In fact, there are no equivelant words to describe perfection because it goes to the extreme of our vocabulary.  The best way to describe it is by showing things that is it not. (e.g. flawed). The short of it is that there is no way for us to reach a state of idealistic perfection.  If I reached a state of perfection tomorrow, I would travel a path of imperfection getting there, thus nullifying the perfection I had attained.  An imperfect being cannot attain a state of perfection for there will always be the stain of imperfection.

We flawed humans can’t achieve perfection, yet we know that Jesus says in the heart of his greatest teaching, “Be perfect as the Lord your God is perfect” (Matthew 5:48). 

It’s easy to take one verse out of the Bible and demand things that aren’t as though they are.  This is one of those times when context is everything.  The entirety of Chapter 5 and 6 deal with one basic subject – don’t think like humans, think like God.
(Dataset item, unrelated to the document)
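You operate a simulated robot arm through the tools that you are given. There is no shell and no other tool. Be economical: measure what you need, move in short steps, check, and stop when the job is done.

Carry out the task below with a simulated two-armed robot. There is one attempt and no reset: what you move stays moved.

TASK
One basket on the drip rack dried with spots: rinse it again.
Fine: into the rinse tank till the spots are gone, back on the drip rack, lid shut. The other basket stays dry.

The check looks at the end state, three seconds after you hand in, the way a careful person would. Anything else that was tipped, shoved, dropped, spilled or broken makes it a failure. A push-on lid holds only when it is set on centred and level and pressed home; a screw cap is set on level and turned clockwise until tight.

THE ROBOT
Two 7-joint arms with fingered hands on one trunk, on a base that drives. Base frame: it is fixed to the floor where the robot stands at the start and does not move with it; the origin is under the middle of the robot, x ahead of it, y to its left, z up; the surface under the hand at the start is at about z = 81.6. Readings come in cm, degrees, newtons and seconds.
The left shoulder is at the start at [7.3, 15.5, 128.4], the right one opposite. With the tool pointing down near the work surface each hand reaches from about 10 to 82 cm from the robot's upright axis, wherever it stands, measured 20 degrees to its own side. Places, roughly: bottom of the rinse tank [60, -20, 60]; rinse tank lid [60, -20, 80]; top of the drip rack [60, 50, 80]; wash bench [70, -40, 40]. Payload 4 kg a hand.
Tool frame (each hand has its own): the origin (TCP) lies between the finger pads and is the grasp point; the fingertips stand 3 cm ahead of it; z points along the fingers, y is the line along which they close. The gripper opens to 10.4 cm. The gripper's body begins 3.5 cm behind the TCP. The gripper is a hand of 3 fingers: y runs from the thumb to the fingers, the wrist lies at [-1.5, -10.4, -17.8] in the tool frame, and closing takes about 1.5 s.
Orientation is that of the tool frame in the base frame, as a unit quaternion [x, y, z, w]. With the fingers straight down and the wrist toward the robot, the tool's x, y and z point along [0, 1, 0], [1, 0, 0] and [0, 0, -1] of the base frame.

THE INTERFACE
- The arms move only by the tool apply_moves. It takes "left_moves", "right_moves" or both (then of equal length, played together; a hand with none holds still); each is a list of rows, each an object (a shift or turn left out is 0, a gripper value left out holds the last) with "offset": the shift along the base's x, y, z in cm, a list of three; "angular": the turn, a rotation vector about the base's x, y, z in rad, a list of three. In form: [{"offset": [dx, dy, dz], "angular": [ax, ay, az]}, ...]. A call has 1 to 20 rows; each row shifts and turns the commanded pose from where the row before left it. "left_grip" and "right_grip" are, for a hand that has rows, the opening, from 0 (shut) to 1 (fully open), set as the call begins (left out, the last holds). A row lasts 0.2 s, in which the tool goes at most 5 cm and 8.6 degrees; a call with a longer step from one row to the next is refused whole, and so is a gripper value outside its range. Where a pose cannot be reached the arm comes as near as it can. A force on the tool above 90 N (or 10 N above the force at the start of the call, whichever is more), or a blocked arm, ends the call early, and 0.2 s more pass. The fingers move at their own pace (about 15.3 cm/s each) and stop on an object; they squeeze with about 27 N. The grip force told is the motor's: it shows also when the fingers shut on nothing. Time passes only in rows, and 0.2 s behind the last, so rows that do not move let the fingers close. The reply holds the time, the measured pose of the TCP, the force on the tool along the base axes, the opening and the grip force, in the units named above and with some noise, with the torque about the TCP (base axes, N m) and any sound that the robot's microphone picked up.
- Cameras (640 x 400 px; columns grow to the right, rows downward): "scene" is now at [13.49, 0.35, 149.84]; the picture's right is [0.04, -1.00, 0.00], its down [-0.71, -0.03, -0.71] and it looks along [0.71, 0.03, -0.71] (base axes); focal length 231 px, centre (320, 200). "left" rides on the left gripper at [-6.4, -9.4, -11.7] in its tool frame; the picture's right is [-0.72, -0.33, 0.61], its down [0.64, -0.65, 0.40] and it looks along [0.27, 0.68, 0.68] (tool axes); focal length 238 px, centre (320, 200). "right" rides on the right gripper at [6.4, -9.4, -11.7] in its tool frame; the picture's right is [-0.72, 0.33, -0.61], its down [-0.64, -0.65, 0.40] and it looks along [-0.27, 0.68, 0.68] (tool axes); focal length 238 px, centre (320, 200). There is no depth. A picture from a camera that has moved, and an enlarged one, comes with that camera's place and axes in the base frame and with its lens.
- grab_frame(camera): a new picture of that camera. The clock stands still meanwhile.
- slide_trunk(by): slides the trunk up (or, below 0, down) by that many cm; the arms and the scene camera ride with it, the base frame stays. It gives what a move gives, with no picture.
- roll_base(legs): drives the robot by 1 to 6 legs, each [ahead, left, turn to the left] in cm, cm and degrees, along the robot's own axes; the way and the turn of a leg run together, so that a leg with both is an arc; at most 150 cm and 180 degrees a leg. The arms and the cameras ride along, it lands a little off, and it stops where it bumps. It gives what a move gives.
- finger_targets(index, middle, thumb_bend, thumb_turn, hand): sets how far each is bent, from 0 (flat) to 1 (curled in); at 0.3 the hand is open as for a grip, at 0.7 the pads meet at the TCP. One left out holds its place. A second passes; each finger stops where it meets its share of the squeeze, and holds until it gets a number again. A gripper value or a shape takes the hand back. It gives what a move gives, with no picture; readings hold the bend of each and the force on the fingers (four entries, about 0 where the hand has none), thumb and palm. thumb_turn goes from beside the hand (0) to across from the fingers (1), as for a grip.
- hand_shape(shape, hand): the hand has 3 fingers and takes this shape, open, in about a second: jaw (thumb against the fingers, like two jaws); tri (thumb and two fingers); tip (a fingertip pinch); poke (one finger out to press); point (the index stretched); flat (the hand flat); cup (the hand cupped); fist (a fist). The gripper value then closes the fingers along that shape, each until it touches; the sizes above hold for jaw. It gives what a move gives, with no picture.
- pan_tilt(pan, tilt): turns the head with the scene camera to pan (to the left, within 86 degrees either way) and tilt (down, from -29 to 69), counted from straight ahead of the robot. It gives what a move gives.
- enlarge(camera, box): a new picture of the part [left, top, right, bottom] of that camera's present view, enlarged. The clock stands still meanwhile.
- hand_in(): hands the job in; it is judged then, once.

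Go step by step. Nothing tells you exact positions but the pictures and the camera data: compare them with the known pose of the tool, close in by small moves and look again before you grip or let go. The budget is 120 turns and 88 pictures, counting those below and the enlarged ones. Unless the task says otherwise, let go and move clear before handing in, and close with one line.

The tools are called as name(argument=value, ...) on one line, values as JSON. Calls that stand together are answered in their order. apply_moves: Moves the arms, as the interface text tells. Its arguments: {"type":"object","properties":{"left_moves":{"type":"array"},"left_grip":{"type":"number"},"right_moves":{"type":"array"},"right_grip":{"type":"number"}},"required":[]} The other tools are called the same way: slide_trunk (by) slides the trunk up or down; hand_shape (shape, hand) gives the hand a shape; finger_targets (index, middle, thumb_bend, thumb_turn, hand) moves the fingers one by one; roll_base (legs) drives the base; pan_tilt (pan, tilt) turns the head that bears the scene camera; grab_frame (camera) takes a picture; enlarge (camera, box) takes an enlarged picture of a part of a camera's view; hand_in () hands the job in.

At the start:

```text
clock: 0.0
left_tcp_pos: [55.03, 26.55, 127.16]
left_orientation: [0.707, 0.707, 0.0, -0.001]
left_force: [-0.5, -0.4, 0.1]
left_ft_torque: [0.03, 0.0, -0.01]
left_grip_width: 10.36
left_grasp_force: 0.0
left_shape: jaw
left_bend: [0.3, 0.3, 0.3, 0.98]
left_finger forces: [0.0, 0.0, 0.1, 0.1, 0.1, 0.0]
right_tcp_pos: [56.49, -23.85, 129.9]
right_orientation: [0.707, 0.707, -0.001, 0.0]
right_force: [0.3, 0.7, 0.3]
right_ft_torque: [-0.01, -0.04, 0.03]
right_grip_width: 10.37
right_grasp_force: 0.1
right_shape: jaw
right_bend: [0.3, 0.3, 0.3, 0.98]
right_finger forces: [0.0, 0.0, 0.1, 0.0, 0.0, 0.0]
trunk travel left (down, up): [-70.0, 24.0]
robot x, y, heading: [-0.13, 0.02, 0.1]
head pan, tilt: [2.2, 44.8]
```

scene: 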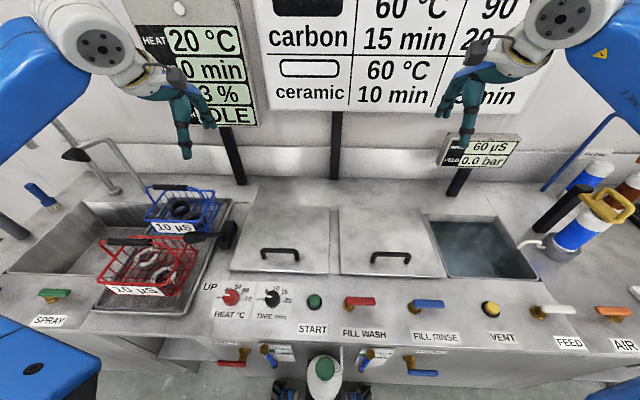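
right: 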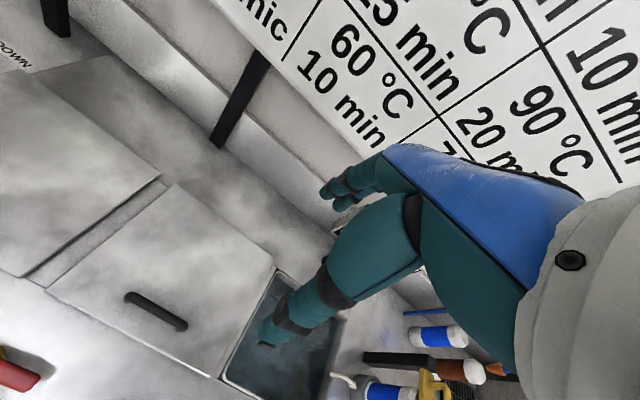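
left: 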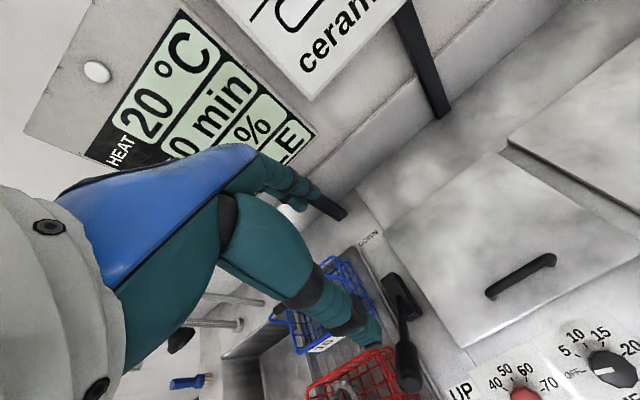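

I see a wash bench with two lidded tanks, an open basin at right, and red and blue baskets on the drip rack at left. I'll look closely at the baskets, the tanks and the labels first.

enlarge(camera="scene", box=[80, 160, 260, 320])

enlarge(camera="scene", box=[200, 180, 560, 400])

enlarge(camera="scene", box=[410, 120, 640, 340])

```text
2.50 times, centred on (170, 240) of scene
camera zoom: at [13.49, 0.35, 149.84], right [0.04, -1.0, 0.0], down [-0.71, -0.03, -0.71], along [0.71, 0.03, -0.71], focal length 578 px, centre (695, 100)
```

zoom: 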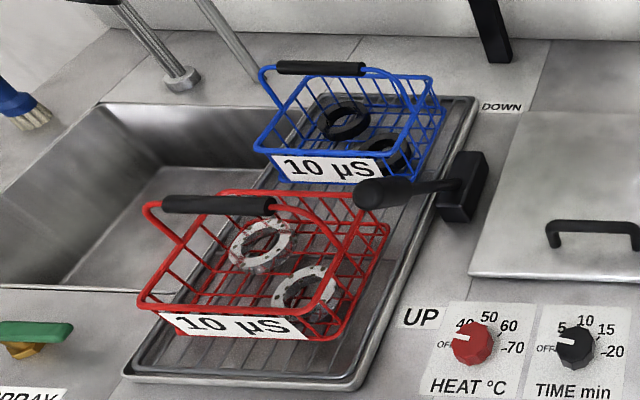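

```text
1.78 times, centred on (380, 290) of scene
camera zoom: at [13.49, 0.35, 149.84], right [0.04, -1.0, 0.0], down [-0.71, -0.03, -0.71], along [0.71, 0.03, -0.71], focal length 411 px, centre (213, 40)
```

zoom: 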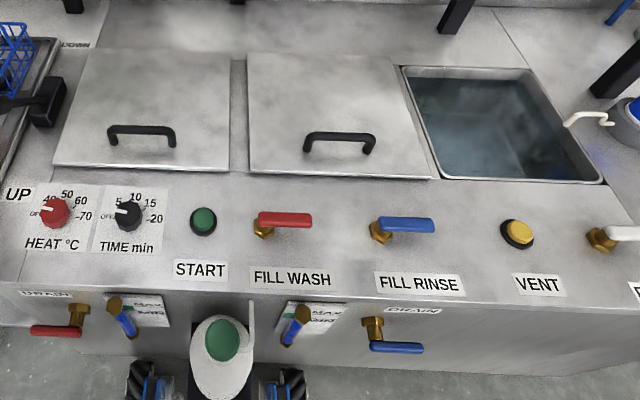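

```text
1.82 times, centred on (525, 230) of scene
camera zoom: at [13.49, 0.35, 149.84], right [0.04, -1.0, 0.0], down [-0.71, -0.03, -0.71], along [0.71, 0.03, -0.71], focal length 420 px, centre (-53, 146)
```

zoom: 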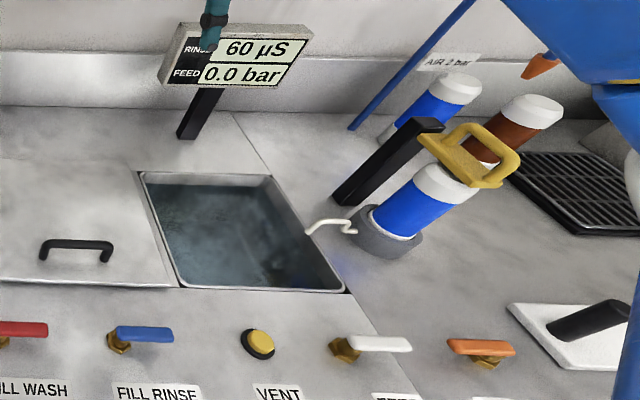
Look at the comparisons he makes:

  • The blessings: when you think you are in a state of abasement, you are actually in a state of blessing.
  • Let your light shine before everyone
  • Murder: if it is in your heart, you are guilty even before you commit the act.
  • Adultery: if you lust after a woman in your heart, you have committed it.
  • Divorce: If you do it for “irreconcilable differences”, you set yourself up for adultery
  • Turn the other cheek when attacked, don’t respond like the world does.
  • Love your enemies, pray for those that want to hurt you
  • If you love only those that love you, what good it that?

This is where he says, “be perfect”.  Then he goes on.

  • Give to the needy, only don’t tell everyone
  • Pray to God, not in order to gain admirers that think you pray so well
  • Fast and pray, but don’t make it obvious for self-gratification
  • Don’t worry about tomorrow

In the midst of all this attitude adjusting teaching, Jesus tells us to be perfect as the Father is perfect.  The word used here can also mean “complete” or “finished”.  It comes from the root “telos” meaning, “the end”.  

You can do the things listed above and not be perfect.  Your heart must change.  You must take on the heart of God and act like you are God’s child.  God is in the business of replacing hearts, not repairing hearts.

Perfection is an attitude adjustment.  It is when Jesus thoughts become your thoughts and you aim to please the Father above all else.  Paul tells the readers in the letter to the Colossians, “We proclaim him, admonishing and teaching everyone with all wisdom, so that we may present everyone perfect in Christ” (1:28). This perfection or completeness can only be found in Christ when Christ is all that is flowing through your very veins. 

Don’t strive for perfection for perfection’s sake; strive to become like Christ – perfection then comes as a byproduct of that relationship.